The Prime Minister attributed these challenges to a lack of proactive and timely responses to significant changes and inadequate restructuring.

"The spirit of innovation and creativity is limited in some conglomerates and state-owned corporations, as they fear making mistakes and taking responsibility," Chinh said.

To address these issues, the Prime Minister urged enterprises to innovate and restructure their management, organizational structures, and funding sources to enhance business efficiency. He emphasized the role of the government’s investment arm,  the  State Capital Investment Corporation (SCIC), in the efficient use of capital for development investments.

The Prime Minister cited the example of the Nghi Son Oil Refinery project, which, despite accumulating losses during its operation, was successfully restructured through proactive negotiations with Japanese and Kuwaiti partners.

"State-owned enterprises need to 'dare to think, dare to do, and dare to take responsibility' to develop with new vigor and enthusiasm," emphasized the Prime Minister.

Chinh also instructed government agencies and ministries to alleviate difficulties for enterprises  in the spirit of "not waiting for them to come and request help before taking action." Additionally, he assigned the Ministry of Planning and Investment to develop a plan for managing state-owned enterprises, with a focus on separating the functions of ownership and state management.

 Prime Minister Pham Minh Chinh and delegates at the meeting. 

Greater autonomy expected for SOEs

From a business perspective, there is a desire for greater autonomy to enable scalable development, in line with their pivotal role in the economy. Phan Duc Tu, Chairman of the Board of Directors of the Bank for Investment and Development of Vietnam (BIDV), suggested that SOEs need sufficient scale, modern technology, and advanced management methods to be key players and foster innovation.

He suggested that the government refine regulations and enhance technological infrastructure. This would make it easier for state-owned enterprises, including commercial banks to develop modern products, services, and high-tech solutions.

On a similar note, Pham Duc An, Chairman of the Agriculture and Rural Development Bank of Vietnam (Agribank), stressed the need for greater autonomy to "dare to think and dare to act." He recommended that the government shift its management to performance-based, intensify supervision, detect violations early, and promptly address them.

"The goals set for SOEs must be specific, down to each unit, and not just growth and profit targets," he added, emphasizing the importance of a comprehensive overhaul of how officials are appointed and dismissed.

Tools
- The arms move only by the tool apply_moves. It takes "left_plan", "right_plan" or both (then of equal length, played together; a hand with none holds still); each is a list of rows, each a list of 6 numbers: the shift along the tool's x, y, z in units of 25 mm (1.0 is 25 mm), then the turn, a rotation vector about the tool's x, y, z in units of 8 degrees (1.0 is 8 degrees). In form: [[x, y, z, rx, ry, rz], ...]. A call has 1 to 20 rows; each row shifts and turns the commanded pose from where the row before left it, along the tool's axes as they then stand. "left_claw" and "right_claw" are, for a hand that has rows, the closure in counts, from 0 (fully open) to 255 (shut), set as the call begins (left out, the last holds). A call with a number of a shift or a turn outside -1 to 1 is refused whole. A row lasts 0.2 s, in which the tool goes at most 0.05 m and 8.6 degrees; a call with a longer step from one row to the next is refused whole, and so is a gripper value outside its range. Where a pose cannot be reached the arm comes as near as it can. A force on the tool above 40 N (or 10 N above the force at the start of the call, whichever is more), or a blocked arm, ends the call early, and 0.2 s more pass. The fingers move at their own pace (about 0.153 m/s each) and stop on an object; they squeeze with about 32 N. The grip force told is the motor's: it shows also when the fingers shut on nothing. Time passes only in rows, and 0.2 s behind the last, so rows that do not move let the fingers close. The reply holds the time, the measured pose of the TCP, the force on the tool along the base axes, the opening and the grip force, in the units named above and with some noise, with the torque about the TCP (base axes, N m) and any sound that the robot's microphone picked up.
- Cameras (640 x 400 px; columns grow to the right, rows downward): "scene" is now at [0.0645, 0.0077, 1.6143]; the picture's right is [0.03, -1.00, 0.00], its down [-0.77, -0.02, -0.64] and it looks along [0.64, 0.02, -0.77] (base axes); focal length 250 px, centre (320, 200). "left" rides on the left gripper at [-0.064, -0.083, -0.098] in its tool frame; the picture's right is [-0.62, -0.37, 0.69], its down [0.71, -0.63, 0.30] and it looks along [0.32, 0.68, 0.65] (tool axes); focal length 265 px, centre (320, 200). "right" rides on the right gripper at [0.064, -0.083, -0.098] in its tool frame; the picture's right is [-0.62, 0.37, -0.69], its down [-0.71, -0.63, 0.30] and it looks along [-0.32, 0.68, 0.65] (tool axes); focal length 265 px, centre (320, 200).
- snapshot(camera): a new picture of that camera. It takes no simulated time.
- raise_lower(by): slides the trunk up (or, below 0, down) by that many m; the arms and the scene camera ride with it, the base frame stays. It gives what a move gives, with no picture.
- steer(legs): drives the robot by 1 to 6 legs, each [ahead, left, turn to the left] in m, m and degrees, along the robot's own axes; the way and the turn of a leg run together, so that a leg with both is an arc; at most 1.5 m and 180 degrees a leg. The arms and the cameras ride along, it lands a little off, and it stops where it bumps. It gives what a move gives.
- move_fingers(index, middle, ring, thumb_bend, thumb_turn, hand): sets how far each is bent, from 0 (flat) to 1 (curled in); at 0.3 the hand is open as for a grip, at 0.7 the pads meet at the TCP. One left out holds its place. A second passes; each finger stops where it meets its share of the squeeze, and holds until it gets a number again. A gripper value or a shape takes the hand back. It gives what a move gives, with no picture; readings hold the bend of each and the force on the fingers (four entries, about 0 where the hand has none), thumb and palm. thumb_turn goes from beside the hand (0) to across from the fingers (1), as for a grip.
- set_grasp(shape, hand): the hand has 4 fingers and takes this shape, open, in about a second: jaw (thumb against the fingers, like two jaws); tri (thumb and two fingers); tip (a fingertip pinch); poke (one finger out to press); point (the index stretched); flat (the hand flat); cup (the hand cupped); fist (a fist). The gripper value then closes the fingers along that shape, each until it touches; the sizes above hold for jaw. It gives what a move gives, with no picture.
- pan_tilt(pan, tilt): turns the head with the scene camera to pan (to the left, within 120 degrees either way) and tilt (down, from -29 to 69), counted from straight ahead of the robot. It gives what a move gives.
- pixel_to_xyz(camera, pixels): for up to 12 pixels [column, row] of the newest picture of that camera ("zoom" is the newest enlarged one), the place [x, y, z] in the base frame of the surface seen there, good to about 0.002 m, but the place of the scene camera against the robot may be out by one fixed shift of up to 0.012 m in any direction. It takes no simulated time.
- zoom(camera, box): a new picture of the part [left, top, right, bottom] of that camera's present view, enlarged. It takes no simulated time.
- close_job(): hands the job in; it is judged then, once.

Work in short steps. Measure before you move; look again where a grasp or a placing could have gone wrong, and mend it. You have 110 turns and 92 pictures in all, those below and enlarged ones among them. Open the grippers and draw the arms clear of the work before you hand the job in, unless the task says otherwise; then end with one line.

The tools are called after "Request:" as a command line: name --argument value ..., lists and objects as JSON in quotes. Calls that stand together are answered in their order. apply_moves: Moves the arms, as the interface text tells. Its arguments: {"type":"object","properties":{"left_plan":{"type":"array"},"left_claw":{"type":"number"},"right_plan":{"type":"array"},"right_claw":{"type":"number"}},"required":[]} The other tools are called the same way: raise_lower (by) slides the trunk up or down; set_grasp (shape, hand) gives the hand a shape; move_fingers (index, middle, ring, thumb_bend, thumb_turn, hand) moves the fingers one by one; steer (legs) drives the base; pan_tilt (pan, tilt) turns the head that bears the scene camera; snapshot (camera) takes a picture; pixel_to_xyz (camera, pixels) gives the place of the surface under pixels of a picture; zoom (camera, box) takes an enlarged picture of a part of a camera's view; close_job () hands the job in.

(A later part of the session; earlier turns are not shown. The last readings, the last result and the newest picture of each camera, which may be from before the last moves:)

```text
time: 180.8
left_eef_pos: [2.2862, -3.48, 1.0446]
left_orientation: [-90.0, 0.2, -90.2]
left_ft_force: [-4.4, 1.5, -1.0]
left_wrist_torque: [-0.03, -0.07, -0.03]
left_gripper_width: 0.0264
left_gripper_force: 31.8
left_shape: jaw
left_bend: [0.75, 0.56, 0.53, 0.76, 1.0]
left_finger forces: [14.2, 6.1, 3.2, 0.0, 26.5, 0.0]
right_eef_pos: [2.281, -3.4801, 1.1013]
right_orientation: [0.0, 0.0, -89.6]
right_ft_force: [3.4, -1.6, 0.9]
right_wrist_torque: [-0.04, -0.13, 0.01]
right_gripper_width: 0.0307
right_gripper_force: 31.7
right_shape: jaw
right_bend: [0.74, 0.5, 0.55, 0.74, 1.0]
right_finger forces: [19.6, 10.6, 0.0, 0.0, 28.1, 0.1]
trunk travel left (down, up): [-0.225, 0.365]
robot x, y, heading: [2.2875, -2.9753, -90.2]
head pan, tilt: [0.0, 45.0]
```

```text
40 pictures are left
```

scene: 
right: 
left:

In response, Minister of Planning and Investment Nguyen Chi Dung suggested that, in addition to dismantling existing mechanisms, specific policies tailored to SOEs are needed to maintain their leading role in key industries.

He disclosed that the ministry is preparing to submit a decree to the government on the establishment, management, and use of the investment support fund from additional corporate income tax revenue, starting in early 2024. This measure is aimed at attracting strategic investors and supporting domestic enterprises to invest in emerging sectors related to green transformation (semiconductor chips, offshore wind power, hydrogen, and others).

Vietnam currently has 676 state-owned enterprises, 70% of which are wholly owned by the state, while the rest hold controlling shares.

Despite economic challenges in 2023, SOEs achieved total revenues of VND1,650 trillion ($66.8 billion), of which 80% came from 19 conglomerates and state-owned companies under the Commission for the Management of State Capital at Enterprises (over VND1,300 trillion or $52.6 billion). The state sector generated pre-tax profits of nearly VND126 trillion ($5.1 billion), surpassing planned targets by 4-8%. They also have significant resources in terms of capital and assets and employ 700,000 workers.

To date, the total assets of state-owned enterprises have amounted to VND3,820 trillion ($155 billion), with state capital investments nearing VND1,700 trillion ($69 billion).